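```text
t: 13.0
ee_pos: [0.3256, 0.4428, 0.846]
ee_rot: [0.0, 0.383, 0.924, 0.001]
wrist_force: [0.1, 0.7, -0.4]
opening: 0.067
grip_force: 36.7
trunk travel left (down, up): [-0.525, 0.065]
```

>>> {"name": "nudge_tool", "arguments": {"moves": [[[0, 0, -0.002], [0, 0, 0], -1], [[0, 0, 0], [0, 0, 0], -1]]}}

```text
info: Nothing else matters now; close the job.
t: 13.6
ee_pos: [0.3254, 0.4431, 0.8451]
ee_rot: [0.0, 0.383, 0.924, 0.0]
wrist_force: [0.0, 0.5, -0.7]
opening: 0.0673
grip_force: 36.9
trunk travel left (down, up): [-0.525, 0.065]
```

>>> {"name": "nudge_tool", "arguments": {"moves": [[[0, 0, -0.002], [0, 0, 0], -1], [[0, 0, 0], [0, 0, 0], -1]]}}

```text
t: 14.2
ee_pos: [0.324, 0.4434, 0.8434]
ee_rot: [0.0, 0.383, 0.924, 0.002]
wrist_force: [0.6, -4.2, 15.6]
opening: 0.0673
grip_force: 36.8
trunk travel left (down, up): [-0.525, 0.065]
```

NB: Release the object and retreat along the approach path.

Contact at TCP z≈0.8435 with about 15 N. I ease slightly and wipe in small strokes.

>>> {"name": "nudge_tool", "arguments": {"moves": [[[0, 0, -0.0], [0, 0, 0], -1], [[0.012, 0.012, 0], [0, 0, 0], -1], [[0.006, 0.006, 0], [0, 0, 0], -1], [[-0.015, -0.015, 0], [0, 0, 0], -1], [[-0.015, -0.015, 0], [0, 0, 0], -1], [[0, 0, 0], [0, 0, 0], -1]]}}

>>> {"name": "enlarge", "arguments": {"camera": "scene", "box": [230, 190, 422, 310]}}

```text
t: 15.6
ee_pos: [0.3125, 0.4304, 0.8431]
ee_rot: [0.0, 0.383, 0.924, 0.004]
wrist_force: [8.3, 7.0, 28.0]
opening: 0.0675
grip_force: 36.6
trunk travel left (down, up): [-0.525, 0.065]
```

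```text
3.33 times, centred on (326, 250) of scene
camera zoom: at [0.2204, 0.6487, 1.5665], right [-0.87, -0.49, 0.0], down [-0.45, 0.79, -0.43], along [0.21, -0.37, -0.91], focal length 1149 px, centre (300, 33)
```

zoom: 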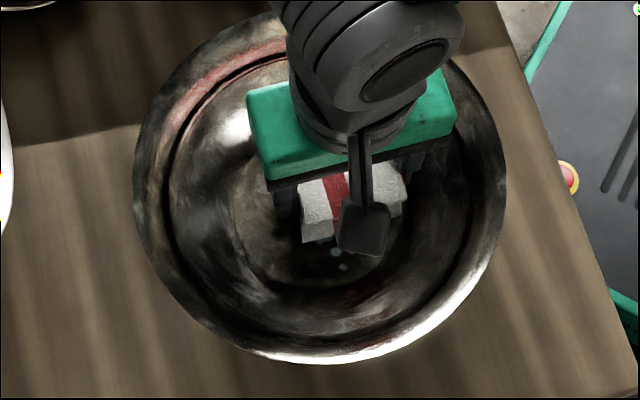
....
» **WHAT THE TASK REQUIRES**:
Retype the whole listing exactly and leave the pictures out. The answer is a JSON array that holds each line as a string and skips blank lines.

» **ANSWER TO THIS EXERCISE**:
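[
  "```text",
  "t: 13.0",
  "ee_pos: [0.3256, 0.4428, 0.846]",
  "ee_rot: [0.0, 0.383, 0.924, 0.001]",
  "wrist_force: [0.1, 0.7, -0.4]",
  "opening: 0.067",
  "grip_force: 36.7",
  "trunk travel left (down, up): [-0.525, 0.065]",
  "```",
  ">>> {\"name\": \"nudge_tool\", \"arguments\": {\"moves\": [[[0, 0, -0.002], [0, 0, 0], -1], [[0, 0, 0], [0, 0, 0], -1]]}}",
  "```text",
  "info: Nothing else matters now; close the job.",
  "t: 13.6",
  "ee_pos: [0.3254, 0.4431, 0.8451]",
  "ee_rot: [0.0, 0.383, 0.924, 0.0]",
  "wrist_force: [0.0, 0.5, -0.7]",
  "opening: 0.0673",
  "grip_force: 36.9",
  "trunk travel left (down, up): [-0.525, 0.065]",
  "```",
  ">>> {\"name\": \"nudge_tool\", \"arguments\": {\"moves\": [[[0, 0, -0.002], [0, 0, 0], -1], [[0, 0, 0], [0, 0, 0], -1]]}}",
  "```text",
  "t: 14.2",
  "ee_pos: [0.324, 0.4434, 0.8434]",
  "ee_rot: [0.0, 0.383, 0.924, 0.002]",
  "wrist_force: [0.6, -4.2, 15.6]",
  "opening: 0.0673",
  "grip_force: 36.8",
  "trunk travel left (down, up): [-0.525, 0.065]",
  "```",
  "NB: Release the object and retreat along the approach path.",
  "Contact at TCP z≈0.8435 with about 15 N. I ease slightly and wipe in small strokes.",
  ">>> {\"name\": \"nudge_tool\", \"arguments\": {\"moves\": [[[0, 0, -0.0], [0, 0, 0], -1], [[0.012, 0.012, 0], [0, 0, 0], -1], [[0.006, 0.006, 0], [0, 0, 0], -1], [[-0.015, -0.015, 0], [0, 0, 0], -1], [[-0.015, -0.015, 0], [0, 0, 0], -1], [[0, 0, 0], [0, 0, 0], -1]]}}",
  ">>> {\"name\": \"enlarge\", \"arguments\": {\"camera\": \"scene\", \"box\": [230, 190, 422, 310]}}",
  "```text",
  "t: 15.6",
  "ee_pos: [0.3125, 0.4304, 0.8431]",
  "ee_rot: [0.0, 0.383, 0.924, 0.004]",
  "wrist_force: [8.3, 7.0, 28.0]",
  "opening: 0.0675",
  "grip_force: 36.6",
  "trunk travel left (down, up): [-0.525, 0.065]",
  "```",
  "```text",
  "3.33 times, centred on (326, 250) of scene",
  "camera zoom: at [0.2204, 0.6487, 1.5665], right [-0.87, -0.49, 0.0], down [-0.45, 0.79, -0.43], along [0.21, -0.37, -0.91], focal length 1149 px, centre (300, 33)",
  "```",
  "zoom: "
]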